Available data
········

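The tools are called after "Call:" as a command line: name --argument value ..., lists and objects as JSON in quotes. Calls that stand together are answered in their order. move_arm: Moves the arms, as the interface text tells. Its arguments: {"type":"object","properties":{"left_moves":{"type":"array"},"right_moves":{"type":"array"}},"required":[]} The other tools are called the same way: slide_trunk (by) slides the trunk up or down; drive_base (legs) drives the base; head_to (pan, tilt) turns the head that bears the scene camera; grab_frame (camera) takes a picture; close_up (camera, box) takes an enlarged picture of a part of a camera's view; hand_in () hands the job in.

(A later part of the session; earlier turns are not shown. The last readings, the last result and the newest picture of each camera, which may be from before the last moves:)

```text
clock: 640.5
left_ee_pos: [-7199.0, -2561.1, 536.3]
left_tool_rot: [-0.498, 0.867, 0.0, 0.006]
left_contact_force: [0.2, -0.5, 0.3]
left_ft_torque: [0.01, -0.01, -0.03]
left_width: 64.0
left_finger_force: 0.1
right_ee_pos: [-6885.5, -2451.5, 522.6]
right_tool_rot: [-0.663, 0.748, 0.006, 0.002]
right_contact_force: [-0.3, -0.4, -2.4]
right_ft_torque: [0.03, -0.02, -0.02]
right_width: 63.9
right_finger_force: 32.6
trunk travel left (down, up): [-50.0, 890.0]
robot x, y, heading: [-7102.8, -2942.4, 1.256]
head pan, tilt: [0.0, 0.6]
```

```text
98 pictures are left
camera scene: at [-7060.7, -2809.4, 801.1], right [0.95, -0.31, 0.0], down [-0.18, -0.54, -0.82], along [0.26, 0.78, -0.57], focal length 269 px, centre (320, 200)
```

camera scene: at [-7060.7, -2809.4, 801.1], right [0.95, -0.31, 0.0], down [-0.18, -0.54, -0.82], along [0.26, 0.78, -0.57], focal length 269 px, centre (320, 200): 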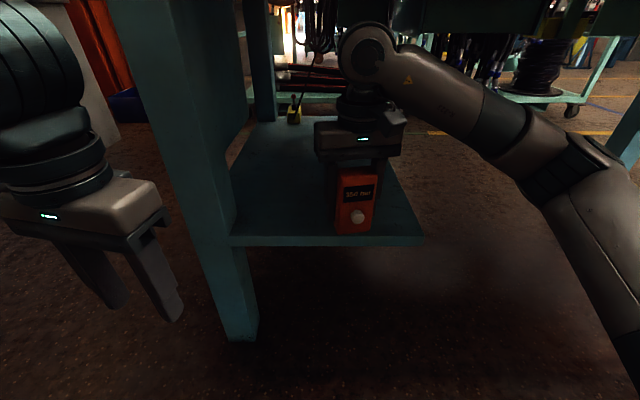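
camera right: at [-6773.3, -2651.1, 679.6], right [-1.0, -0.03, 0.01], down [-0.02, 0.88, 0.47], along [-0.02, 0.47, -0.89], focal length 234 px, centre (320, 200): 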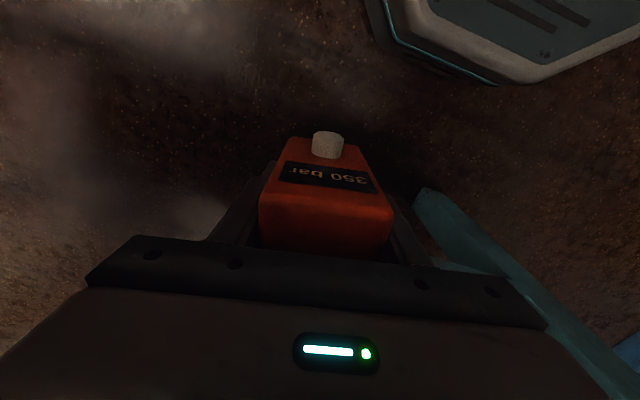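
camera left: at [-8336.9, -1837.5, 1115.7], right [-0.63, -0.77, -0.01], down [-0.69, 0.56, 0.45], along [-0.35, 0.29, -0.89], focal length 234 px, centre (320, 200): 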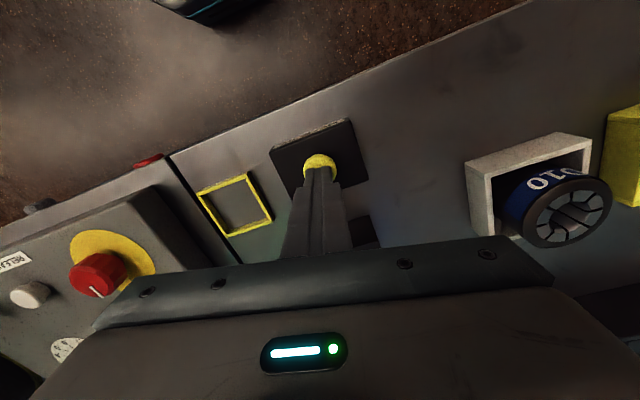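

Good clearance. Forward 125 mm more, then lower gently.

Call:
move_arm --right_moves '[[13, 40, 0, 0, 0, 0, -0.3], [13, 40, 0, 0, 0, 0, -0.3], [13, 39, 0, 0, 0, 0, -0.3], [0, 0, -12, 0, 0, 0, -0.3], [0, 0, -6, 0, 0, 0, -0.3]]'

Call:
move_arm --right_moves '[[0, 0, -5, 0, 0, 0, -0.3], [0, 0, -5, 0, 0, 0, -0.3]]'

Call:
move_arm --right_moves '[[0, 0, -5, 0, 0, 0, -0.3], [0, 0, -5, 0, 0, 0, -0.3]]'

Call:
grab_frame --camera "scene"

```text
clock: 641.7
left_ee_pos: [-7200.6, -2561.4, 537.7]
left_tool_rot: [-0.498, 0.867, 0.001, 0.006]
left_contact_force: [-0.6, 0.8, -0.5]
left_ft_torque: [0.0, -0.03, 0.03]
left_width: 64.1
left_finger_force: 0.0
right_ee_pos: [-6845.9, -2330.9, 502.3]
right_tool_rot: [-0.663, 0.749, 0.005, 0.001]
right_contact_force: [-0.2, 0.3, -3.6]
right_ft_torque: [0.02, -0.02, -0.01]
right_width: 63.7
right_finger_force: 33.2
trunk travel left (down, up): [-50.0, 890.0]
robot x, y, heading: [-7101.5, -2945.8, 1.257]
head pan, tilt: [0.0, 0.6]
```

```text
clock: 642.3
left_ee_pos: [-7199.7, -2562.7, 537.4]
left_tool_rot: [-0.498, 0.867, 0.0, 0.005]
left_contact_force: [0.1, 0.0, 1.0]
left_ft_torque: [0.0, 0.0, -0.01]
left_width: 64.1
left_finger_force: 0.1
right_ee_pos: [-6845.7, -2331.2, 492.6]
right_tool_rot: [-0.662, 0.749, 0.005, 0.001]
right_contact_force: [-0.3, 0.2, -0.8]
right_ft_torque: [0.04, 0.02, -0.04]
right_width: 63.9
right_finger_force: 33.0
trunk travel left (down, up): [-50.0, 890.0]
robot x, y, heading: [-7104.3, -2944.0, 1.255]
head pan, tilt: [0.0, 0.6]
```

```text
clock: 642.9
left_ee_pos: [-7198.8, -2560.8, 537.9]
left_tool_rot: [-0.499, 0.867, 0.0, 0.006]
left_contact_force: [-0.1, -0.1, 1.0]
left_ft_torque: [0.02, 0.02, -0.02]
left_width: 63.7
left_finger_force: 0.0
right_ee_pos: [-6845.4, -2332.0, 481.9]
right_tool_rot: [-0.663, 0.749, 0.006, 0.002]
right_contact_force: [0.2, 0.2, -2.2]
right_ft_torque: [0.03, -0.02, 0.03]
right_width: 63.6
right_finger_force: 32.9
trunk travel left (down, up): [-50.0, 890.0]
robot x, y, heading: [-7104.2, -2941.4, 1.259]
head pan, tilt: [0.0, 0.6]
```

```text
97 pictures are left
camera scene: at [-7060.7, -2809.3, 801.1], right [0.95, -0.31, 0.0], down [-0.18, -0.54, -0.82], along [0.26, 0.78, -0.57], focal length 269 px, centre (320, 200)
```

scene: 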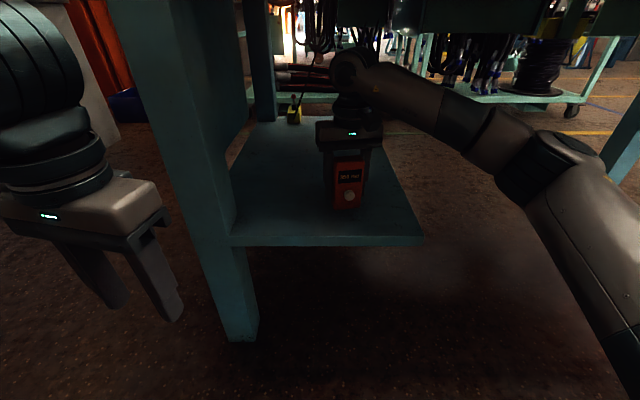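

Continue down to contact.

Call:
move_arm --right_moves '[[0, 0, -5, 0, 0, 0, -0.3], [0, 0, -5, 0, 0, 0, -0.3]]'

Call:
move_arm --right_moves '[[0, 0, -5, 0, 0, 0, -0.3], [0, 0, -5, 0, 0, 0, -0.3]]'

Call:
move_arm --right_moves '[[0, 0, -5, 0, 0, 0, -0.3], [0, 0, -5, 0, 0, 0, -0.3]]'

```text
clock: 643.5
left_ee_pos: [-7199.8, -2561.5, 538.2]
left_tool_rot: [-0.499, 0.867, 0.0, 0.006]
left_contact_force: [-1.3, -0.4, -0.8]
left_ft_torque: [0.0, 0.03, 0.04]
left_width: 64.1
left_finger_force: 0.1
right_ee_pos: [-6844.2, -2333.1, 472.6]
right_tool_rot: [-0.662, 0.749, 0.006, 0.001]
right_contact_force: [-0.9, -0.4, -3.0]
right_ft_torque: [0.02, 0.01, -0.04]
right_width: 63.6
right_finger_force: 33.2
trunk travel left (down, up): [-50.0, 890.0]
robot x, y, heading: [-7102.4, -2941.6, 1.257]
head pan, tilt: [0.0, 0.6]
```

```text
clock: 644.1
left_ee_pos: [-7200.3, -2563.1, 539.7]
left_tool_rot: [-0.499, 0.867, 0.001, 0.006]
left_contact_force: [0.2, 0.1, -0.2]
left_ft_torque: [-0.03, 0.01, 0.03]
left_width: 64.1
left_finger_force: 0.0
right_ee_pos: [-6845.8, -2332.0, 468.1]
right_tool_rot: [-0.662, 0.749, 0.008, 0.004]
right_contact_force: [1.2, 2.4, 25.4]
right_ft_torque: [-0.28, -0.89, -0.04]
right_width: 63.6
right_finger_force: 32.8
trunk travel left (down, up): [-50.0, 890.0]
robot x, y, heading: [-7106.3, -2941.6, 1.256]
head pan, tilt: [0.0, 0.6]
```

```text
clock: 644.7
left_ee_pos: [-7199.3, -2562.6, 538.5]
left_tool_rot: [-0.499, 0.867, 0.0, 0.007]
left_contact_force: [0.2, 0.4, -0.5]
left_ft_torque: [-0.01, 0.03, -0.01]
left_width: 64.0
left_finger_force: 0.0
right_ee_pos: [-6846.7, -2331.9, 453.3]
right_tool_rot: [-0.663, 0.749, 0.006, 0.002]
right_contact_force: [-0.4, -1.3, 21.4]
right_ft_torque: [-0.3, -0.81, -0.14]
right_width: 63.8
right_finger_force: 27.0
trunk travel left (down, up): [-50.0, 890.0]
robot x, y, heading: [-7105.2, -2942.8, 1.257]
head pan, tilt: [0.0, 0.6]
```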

········

Directions for this task
Each line containing "part" counts once; state the total number of such lines and nothing else.

Result
2